« Jamais de sucre dans la pâte à chou, Sinon ça caramélise à la cuisson. » « Je mets combien d’oignons, chef ? » « Chef ! C’est la livraison ! » Du beurre crépite. Une odeur monte, légèrement acide, de chou vert qui réduit. Il est 8 h 30, un lundi matin ordinaire. A droite, devant le plan de travail ; à gauche, penchés sur une plaque de cuisson ; dans la salle de restaurant, un chiffon en main pour nettoyer plateaux et couverts… David, Oualid, Teddy, Christophe et Jonathan s’affairent, pilotés par Henri Franch, leur formateur, qui leur a attribué leurs missions du jour. Détenus à la maison d’arrêt de Nice (Alpes-Maritimes), ils composent la première promotion de la structure d’insertion par l’activité économique (SIAE) de ce centre de détention. L’Assiette bleue se situe à l’entrée de l’établissement, lui-même implanté au cœur de la ville. Ce restaurant d’application, unique à ce jour dans le milieu carcéral, a ouvert ses portes en septembre dernier et compte parmi les premières SIAE créées en établissement pénitentiaire, après l’expérimentation menée pendant quatre ans dans sept prisons françaises (voir encadré page 24).

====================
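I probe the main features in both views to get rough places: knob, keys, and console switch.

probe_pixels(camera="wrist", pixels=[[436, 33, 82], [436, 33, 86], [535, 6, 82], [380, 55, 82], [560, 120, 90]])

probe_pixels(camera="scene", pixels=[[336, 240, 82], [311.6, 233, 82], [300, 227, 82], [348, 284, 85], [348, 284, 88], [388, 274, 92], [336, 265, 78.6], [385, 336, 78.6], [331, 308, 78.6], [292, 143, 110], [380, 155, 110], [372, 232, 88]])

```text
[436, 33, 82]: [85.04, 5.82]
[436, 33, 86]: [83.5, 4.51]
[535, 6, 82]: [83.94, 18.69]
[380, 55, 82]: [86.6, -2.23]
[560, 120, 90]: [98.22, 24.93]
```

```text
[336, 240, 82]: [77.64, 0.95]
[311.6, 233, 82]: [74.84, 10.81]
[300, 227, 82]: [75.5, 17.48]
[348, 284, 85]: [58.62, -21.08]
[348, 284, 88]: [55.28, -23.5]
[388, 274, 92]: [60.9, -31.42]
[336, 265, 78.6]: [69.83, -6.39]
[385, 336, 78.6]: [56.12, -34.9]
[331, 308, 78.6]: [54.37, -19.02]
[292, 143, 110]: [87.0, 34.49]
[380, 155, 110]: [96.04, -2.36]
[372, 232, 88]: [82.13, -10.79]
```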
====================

« Le mess était fermé depuis dix ans, raconte Jean-François Désire, directeur de l’établissement. Les professionnels pique-niquaient comme ils pouvaient. Je suis soucieux de la qualité de vie au travail. J’avais promis qu’il y aurait un nouvel espace de restauration. » Il n’obtient pas de l’administration pénitentiaire les dotations d’investissement nécessaires à la rénovation des locaux pour ouvrir une cantine classique. En revanche, en créant une SIAE, il reçoit 54 000 €, subvention accordée pour une moitié par l’administration pénitentiaire et, pour l’autre, par la direction régionale des entreprises, de la concurrence, de la consommation, du travail et de l’emploi (Direccte). « Trouver les fonds n’a pas été le plus compliqué », indique Patrick Deniaud, responsable administratif et financier. Une convention a ensuite été signée avec le Forum Jorge François, gestionnaire de chantiers d’insertion, pour faire fonctionner ce mess. Et il a fallu vaincre les réticences de certains partenaires sociaux : « Le fantasme d’un risque de dérapage existe toujours », commente Jean-François Désire. Il s’agit selon lui d’un faux problème, des détenus intervenant de toute façon dans le fonctionnement des services de restauration de nombreux centres pénitentiaires sans que cela s’inscrive dans une démarche de SIAE.
Les personnes incarcérées retenues préparent un certificat de qualification professionnelle (CQP), attestation conçue et reconnue par la branche, qui valide après examen par un jury le fait qu’elles disposent des compétences nécessaires à l’exercice d’un métier – en l’occurrence, celui de commis de cuisine. Le cursus comprend 200 heures d’apprentissage théorique (hygiène, types de cuisson, etc.) ainsi que l’enseignement pratique reçu dans le restaurant d’application. Au total, les détenus travaillent 30 heures par semaine. « Les entrées et les sorties sont permanentes. De plus, tous n’arrivent pas avec le même niveau. Aussi proposons-nous des formations tout à fait individualisées, sans constituer de brigades », ajoute Martin Pourbaix, directeur du Forum Jorge François, qui gère trois chantiers d’insertion (un restaurant solidaire en ville, une légumerie au marché international de Nice et le mess de la maison d’arrêt de Nice). « Notre métier consiste à ce qu’ils deviennent employables à la sortie. Il y a du potentiel dans la région. Reste à ce qu’ils aient envie. » Pour lever les freins à l’emploi, chacun est suivi à la fois par un conseiller pénitentiaire d’insertion et de probation (CPIP) et par un conseiller d’insertion professionnelle du chantier d’insertion. De plus, trois entretiens jalonnent leur formation : à son début, au milieu et à son terme, lors du passage du jury. « Quelle que soit la suite pour chacun d’entre eux, ils auront réappris des règles de savoir-être, à travailler ensemble, et cela leur sera toujours utile », affirme Martin Pourbaix.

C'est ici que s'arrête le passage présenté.